--- START DATASET RECORDS ---

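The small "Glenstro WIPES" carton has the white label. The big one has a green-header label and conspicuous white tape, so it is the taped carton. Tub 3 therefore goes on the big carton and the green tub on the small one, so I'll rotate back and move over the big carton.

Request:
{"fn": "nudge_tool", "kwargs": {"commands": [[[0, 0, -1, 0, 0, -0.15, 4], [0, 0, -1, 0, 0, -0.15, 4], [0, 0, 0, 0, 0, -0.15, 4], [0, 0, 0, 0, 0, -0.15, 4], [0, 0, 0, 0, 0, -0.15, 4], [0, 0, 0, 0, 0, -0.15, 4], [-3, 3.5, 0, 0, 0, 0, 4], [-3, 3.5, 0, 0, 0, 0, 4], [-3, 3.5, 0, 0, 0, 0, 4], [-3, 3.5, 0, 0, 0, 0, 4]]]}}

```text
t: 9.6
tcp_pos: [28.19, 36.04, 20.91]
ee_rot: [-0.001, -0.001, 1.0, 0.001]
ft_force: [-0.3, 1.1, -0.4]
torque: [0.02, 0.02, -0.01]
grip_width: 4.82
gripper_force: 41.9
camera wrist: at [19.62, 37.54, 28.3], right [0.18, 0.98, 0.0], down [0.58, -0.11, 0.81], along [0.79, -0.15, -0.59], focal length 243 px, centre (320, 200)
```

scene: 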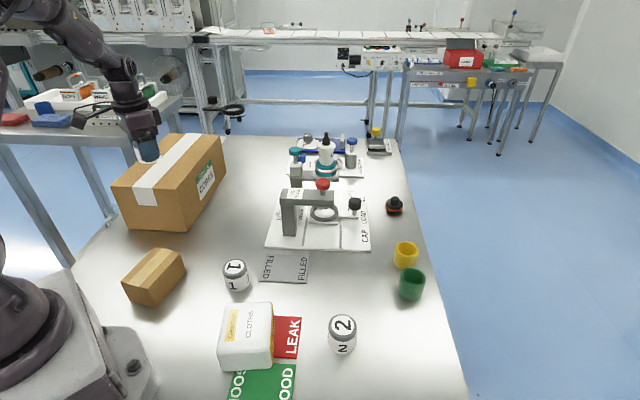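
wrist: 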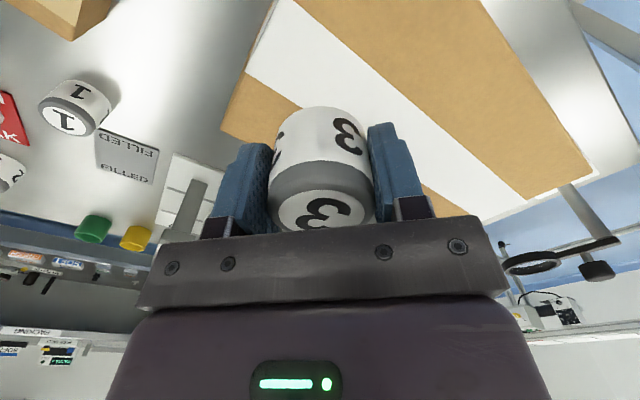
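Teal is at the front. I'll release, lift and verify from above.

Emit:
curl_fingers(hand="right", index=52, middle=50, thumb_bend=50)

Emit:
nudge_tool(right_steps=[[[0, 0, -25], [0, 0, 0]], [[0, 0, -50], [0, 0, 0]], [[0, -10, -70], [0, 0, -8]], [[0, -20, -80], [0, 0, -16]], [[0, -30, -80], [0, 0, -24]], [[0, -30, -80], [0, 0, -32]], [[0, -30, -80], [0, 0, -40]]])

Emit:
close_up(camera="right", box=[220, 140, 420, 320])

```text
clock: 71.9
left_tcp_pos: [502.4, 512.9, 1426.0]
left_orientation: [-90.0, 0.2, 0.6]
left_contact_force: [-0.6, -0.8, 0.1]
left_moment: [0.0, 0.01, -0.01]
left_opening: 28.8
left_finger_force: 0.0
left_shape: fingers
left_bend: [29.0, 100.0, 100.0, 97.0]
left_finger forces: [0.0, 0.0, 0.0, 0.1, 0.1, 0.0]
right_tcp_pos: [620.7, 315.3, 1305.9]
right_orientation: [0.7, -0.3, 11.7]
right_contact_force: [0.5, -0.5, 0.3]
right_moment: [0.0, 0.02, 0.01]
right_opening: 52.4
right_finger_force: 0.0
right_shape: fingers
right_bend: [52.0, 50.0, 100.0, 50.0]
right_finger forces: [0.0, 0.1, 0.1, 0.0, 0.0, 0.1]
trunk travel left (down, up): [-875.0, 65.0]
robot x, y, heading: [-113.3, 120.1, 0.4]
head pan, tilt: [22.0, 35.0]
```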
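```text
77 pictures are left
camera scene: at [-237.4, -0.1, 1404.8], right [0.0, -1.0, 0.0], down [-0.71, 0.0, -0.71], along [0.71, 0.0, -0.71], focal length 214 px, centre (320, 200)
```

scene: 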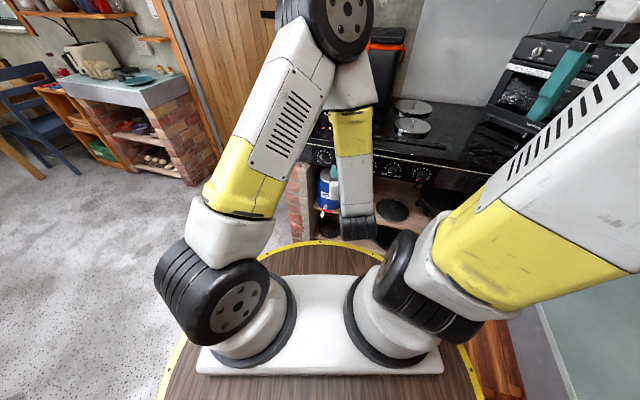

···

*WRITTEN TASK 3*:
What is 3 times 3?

--- END DATASET RECORDS ---
--- START EXTRACTED TEXT ---

К сожалению, и в наше время зачастую сложно найти те отношения между отцом и ребёнком, что можно было назвать «близкими и нежными». Подростки и молодые люди, с которыми я сталкивался в рамках консультационной практики, а также те, кто уже обзавёлся семьёй и работал, конечно, любили и уважали своих отцов, но я редко слышал, чтобы они описывали отношения с ними как «близкие» и «нежные». То же самое касается студентов, которые представили доклады по этой теме на одном из моих занятий. Они были благодарны отцу за воспитание, защиту и поддержку, но он не тот человек, к которому можно обратиться за утешением.

У меня не было отца, к которому я мог бы прийти со своими проблемами. Когда мне было два года, он ушёл в другую семью. Мама до самой смерти растила меня в одиночку. Я до сих пор не знаю, что между ними произошло. В любом случае, с того момента, как я осознал своё существование, я стал «ребёнком матери-одиночки из бедной семьи».

Я не знал, является ли отец необходимой и значимой фигурой в процессе развития ребёнка. Возможно, потому что у меня его никогда не было. Мы не любили друг друга, не доверяли, даже не причиняли боль. Поэтому отец казался мне чем-то абсолютно незначительным.

Мама арендовала жильё рядом с домом её родителей, на окраине Сеула. В то время она работала на швейной фабрике. Мама всегда поддерживала меня, и этого было достаточно. Я сидел под фонарем в ожидании мамы, работающей до 10 часов вечера, у переулка в районе Мёнмок, который в то время ещё был сродни деревне. Но я ни разу не пожалел, что у меня нет отца, и ни разу не позавидовал ребёнку, у которого он был. Не потому, что у меня его просто не было, а потому, что был беден, слаб, нас с матерью было только двое, так что приходилось действовать сообразно ситуации, чтобы выжить. Я вырос, научился приспосабливаться и строить хорошие отношения в школе, на работе и т. д. Некоторые удивлялись, узнав, что я единственный ребёнок, воспитанный матерью-одиночкой. Тем крепче я утвердился во мнении, что мне не нужен отец.

--- END EXTRACTED TEXT ---

*WRITTEN TASK 1*:
Please copy out the portion of the extracted text from "У меня не было" to "чем-то абсолютно незначительным." without changes.
*WRITTEN TASK 2*:
I need the extracted text continued from the place where it stops.

*TASK ANSWER 1*:
У меня не было отца, к которому я мог бы прийти со своими проблемами. Когда мне было два года, он ушёл в другую семью. Мама до самой смерти растила меня в одиночку. Я до сих пор не знаю, что между ними произошло. В любом случае, с того момента, как я осознал своё существование, я стал «ребёнком матери-одиночки из бедной семьи».

Я не знал, является ли отец необходимой и значимой фигурой в процессе развития ребёнка. Возможно, потому что у меня его никогда не было. Мы не любили друг друга, не доверяли, даже не причиняли боль. Поэтому отец казался мне чем-то абсолютно незначительным.

*TASK ANSWER 2*:
Зачем вообще нужен отец? Чтобы обеспечивать семью и принимать решения? Я помню, как в детстве ходил в гости к другу и чувствовал себя очень неуютно в присутствии его отца, поэтому уходил при любой возможности. Потому что отец ощущался как «неудобная и гнетущая властная фигура».

Отец представлялся в моём сознании в виде смутной воображаемой фигуры. Но проблема была в том, что я не могу узнать у этой фигуры, что такое отцовская любовь и воспитание, и каково это — ценить свою семью. Книги этому не научат. Такому учит только жизнь, опыт, крики и отчаяние, радость от получения даже крошечного подарка.

Моё мнение о том, что мне не нужен отец, было полностью разрушено, когда я стал отцом. Я понятия не имел, что должен делать. Я был совершенно к этому не готов. В итоге я остро ощутил отсутствие отцовской фигуры в жизни. До сих пор я не нуждался в нём, поэтому не было повода для ненависти, но теперь я его возненавидел. Я был искренне зол на отца, которого у меня никогда не было.

Наблюдая за тем, как мой любимый ребёнок ходит за мной по пятам, лепеча «папа, папа», я задумался, не нужен ли мне самому «папа». Именно папа, а не отец. Всякий раз, когда мой ребёнок называл меня «папой», я, честно говоря, впадал в совершенный ступор. Я чувствовал себе неловко и неуютно, потому что сам ни разу в жизни так не обращался к отцу. Я уже начал привыкать, но на душе было тяжело.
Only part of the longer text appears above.